■ **Problem**
Look through the data below. Show each line where the string "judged" occurs.

■ **Data rows**

---+---

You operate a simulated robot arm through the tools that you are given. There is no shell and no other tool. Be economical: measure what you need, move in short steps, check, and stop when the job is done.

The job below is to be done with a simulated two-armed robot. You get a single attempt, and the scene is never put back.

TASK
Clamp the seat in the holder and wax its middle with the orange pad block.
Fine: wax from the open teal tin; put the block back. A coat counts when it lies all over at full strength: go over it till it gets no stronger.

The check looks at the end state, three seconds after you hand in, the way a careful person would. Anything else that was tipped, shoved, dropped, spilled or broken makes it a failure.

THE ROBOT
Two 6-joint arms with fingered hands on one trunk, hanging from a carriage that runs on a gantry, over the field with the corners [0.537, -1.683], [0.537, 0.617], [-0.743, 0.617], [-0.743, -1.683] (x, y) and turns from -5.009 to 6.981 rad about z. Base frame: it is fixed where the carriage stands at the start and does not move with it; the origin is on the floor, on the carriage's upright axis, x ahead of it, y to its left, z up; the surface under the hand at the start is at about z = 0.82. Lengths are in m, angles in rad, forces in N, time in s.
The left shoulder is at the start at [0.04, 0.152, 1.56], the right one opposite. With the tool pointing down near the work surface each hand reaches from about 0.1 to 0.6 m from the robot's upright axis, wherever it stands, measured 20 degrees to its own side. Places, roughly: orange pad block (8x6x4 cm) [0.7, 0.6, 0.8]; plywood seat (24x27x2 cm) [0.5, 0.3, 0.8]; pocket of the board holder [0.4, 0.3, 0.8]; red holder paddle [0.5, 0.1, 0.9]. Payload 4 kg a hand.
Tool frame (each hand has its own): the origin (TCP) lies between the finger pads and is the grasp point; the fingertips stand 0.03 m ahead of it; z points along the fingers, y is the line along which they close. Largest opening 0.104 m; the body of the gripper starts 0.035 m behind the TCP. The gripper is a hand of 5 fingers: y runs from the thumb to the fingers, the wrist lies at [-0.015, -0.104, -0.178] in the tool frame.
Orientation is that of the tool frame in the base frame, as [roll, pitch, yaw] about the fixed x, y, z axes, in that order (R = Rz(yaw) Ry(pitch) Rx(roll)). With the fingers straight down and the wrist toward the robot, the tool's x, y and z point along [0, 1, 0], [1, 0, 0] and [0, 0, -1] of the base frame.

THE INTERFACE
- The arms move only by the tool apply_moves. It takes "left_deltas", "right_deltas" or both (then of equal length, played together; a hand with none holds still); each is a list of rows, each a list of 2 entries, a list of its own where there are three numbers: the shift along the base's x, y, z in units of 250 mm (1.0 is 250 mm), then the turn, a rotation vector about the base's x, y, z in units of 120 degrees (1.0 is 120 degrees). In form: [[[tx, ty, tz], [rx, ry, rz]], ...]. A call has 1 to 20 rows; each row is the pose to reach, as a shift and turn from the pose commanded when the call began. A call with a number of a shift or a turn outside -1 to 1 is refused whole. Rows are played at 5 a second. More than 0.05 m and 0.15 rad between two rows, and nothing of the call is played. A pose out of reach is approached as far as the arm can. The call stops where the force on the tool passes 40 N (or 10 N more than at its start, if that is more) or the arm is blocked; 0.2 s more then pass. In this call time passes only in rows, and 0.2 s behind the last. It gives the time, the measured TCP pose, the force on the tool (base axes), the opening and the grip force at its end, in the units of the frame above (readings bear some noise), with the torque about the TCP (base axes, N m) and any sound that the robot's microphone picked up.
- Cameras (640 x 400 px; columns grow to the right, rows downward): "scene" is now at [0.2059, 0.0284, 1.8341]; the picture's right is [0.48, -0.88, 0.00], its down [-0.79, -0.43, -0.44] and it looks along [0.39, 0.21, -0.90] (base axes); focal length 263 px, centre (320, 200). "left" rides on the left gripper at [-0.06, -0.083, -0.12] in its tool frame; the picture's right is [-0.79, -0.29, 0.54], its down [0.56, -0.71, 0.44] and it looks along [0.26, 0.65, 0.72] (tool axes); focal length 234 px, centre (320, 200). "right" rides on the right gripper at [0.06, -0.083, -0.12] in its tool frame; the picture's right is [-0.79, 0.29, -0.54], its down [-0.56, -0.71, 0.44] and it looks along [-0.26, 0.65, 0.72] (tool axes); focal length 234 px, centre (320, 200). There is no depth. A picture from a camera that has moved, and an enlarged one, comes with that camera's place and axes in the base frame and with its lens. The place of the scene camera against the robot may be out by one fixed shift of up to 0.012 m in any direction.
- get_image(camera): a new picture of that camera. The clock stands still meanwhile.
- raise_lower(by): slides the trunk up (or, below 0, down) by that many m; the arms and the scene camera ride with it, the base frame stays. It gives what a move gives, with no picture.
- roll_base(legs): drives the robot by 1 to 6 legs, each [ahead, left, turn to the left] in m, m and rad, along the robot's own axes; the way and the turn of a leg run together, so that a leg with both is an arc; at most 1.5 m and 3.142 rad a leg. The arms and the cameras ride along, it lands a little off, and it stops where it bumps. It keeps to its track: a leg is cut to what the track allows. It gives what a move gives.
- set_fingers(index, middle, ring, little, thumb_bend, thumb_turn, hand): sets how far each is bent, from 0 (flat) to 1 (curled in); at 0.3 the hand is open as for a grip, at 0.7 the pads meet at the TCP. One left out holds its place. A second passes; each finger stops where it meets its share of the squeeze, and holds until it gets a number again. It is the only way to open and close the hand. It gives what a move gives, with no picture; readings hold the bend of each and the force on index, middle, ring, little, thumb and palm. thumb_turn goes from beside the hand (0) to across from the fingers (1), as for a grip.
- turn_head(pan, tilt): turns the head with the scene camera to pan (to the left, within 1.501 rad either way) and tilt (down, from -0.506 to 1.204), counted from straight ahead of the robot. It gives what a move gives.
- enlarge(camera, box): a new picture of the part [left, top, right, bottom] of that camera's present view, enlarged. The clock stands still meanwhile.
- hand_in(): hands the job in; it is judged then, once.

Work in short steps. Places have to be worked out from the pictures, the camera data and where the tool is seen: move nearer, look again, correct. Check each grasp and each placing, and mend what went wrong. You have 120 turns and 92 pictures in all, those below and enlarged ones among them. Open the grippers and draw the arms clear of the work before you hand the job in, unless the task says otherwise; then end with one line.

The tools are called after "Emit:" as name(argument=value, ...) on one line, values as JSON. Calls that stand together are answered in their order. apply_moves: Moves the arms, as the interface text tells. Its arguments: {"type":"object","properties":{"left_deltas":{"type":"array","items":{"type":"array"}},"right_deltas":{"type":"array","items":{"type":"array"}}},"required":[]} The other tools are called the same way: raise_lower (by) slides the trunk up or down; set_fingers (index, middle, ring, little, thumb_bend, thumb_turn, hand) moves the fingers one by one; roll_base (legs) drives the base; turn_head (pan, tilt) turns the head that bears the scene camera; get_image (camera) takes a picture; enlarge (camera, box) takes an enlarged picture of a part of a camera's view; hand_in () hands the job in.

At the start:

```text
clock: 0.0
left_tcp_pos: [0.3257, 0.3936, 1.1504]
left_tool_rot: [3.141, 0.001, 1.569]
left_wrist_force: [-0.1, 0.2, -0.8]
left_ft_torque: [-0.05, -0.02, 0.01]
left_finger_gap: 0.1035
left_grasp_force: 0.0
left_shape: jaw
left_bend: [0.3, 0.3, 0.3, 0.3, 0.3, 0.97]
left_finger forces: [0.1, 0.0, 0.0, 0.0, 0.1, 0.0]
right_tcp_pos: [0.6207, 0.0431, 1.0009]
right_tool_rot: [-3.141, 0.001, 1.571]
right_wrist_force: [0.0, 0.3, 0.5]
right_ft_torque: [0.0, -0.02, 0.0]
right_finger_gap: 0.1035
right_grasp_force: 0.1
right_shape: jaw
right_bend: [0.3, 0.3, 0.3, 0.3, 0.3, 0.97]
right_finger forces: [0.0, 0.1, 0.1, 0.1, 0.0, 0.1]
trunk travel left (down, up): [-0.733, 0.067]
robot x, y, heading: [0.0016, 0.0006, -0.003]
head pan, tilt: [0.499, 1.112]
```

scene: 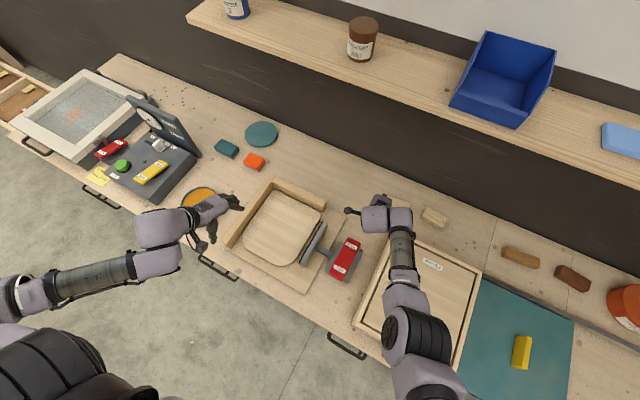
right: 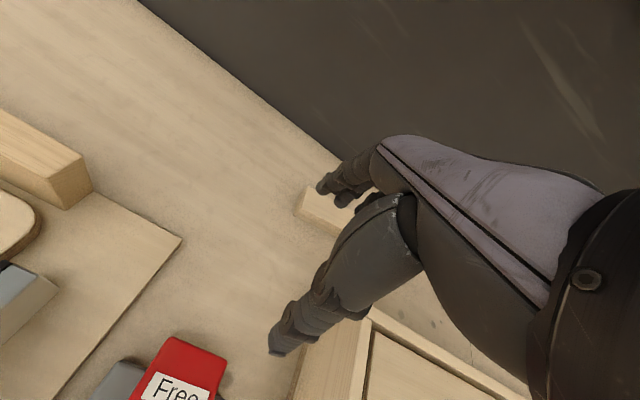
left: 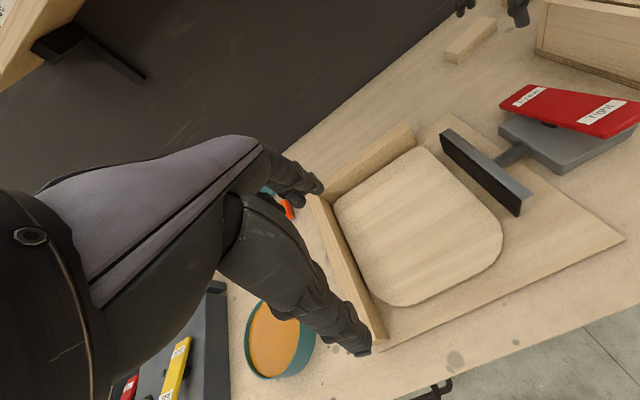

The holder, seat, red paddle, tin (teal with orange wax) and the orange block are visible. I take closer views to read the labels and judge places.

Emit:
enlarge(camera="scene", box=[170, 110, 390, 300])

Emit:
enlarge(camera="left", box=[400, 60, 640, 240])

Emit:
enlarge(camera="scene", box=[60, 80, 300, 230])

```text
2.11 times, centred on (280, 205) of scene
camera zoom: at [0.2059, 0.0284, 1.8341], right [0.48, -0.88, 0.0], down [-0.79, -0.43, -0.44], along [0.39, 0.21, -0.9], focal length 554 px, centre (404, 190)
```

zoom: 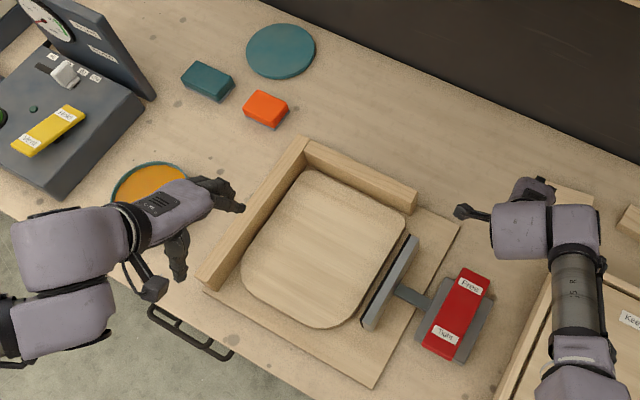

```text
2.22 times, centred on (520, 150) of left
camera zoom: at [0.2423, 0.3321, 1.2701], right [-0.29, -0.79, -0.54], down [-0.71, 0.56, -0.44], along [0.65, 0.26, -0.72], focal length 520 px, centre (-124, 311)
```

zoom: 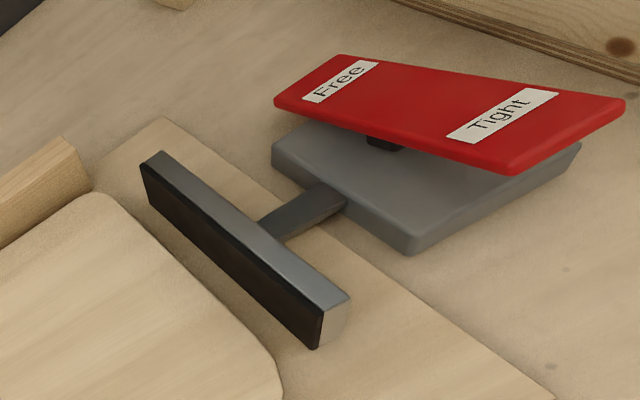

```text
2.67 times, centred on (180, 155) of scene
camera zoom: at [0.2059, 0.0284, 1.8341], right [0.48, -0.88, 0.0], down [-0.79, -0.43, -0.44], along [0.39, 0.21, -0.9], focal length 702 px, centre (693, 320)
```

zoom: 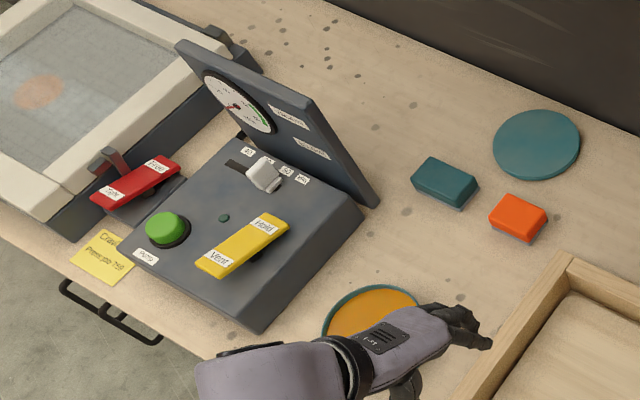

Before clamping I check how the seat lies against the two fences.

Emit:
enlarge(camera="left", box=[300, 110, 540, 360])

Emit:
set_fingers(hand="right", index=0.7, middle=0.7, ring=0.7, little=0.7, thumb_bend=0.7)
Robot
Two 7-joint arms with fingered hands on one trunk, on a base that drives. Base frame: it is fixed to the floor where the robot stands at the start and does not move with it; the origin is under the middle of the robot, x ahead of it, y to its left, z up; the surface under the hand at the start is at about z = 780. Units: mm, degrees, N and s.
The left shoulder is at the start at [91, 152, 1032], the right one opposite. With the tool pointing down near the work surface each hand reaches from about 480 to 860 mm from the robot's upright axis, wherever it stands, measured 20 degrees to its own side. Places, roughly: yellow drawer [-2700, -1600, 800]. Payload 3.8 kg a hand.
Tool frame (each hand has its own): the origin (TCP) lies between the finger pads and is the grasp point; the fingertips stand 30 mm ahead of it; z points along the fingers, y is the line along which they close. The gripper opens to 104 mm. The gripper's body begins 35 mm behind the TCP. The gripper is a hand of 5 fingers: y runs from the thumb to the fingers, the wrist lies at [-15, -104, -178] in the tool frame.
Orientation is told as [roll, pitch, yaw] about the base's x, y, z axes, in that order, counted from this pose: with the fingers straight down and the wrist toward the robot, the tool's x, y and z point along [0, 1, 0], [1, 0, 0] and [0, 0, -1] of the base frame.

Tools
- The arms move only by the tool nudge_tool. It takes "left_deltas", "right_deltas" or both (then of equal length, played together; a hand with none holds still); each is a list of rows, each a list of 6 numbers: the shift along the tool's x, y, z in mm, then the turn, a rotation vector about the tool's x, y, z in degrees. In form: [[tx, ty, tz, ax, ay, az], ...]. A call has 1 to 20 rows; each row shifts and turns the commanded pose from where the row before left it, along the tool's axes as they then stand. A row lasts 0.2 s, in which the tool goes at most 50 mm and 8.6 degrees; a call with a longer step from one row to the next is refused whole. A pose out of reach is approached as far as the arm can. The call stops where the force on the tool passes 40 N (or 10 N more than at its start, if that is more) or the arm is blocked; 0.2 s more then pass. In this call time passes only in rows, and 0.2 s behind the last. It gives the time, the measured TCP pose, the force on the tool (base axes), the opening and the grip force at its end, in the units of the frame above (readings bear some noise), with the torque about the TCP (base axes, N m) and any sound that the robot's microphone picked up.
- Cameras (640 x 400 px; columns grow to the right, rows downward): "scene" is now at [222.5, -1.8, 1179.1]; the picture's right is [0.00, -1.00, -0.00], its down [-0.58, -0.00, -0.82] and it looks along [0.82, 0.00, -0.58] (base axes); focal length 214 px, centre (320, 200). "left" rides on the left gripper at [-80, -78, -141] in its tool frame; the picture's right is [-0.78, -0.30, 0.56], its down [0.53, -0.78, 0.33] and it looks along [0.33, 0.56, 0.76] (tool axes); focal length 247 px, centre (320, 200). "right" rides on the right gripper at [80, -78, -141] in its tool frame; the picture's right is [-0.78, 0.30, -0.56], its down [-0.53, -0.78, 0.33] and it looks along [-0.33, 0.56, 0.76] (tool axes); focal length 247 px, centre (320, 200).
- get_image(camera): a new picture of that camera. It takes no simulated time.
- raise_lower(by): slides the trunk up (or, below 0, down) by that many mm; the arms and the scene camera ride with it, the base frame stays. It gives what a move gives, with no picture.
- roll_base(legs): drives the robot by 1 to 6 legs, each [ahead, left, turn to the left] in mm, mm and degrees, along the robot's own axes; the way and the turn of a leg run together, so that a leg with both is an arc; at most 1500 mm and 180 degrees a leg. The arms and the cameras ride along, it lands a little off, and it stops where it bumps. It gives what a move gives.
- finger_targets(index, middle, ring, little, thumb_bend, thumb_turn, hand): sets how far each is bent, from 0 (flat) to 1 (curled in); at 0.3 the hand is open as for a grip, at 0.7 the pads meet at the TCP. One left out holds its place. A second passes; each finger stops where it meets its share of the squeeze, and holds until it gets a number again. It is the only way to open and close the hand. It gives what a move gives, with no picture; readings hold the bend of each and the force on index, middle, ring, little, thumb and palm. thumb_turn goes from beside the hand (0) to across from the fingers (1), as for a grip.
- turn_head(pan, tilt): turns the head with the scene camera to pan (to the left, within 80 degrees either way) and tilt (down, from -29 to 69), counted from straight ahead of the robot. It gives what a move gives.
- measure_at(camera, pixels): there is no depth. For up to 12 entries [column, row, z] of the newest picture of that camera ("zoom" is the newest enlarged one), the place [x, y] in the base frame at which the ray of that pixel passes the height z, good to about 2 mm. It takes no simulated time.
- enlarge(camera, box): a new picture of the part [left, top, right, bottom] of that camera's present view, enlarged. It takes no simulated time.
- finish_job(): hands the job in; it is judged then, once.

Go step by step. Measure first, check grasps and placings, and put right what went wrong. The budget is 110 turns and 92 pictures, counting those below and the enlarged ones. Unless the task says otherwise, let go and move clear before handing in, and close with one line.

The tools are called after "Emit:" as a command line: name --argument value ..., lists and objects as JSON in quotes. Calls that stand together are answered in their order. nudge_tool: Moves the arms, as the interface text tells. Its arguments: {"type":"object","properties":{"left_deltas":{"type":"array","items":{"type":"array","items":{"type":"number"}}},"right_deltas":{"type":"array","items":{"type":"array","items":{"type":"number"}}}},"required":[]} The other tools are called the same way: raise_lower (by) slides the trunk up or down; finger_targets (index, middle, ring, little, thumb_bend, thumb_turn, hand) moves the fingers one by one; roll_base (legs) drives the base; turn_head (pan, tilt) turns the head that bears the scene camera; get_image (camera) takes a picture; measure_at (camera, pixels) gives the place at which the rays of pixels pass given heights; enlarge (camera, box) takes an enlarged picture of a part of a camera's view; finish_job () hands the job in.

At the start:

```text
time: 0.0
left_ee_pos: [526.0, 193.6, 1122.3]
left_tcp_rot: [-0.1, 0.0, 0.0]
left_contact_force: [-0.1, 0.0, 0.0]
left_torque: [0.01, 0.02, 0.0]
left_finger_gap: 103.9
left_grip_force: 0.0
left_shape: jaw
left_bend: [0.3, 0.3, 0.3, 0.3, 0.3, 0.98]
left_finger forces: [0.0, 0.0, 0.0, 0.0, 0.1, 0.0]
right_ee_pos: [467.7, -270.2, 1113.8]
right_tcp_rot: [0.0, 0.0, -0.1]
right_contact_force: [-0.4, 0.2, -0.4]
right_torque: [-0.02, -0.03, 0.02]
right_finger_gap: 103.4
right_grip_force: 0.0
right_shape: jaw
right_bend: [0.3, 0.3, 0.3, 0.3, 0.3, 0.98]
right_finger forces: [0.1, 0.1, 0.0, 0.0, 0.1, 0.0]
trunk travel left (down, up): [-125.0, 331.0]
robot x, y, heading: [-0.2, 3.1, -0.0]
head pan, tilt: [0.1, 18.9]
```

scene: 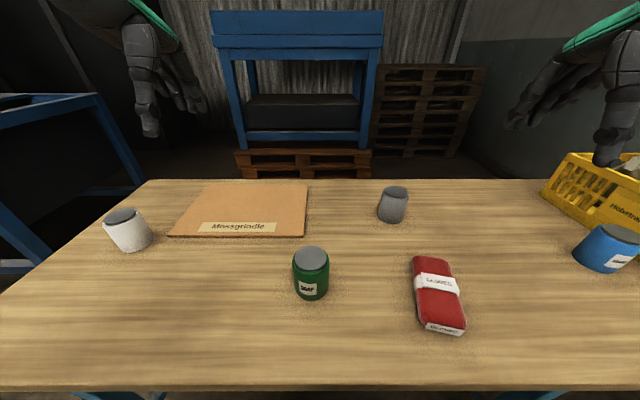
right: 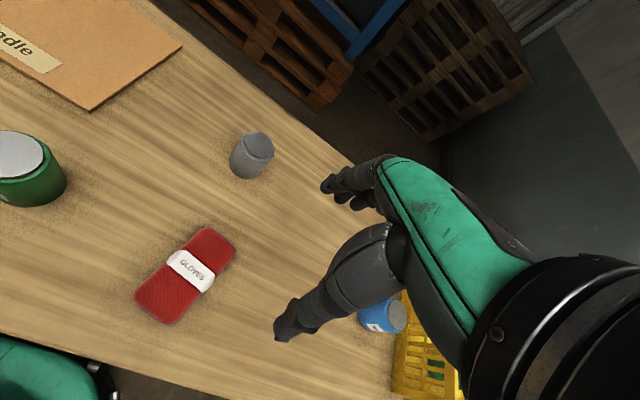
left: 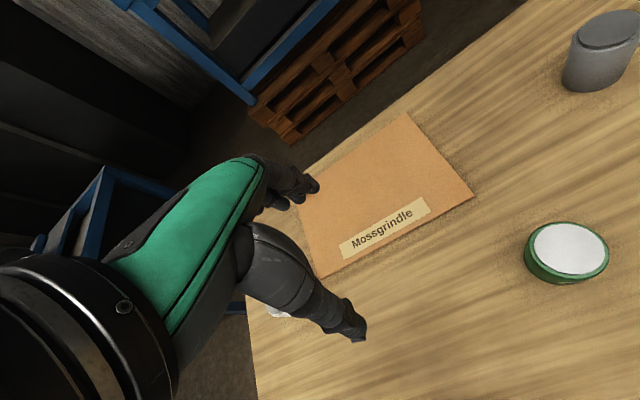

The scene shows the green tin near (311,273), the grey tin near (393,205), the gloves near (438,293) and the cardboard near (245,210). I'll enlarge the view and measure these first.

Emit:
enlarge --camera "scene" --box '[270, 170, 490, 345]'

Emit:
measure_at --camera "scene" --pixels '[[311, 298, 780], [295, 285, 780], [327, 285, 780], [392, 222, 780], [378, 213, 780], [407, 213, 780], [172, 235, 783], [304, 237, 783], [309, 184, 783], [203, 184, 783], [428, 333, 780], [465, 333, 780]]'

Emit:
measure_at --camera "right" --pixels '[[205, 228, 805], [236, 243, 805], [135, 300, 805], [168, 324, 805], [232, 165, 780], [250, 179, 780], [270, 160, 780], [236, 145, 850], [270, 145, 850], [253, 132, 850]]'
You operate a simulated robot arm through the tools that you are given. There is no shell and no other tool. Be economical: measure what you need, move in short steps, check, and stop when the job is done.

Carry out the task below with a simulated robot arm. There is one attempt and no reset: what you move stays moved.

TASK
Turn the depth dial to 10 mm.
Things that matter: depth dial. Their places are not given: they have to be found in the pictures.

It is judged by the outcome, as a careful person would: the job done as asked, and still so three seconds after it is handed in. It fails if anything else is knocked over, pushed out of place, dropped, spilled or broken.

---+---

■ **Finished answer**
- hand_in(): hands the job in; it is judged then, once.
- finish_job(): hands the job in; it is judged then, once.
It is judged by the outcome, as a careful person would: the job done as asked, and still so three seconds after it is handed in. It fails if anything else is knocked over, pushed out of place, dropped, spilled or broken.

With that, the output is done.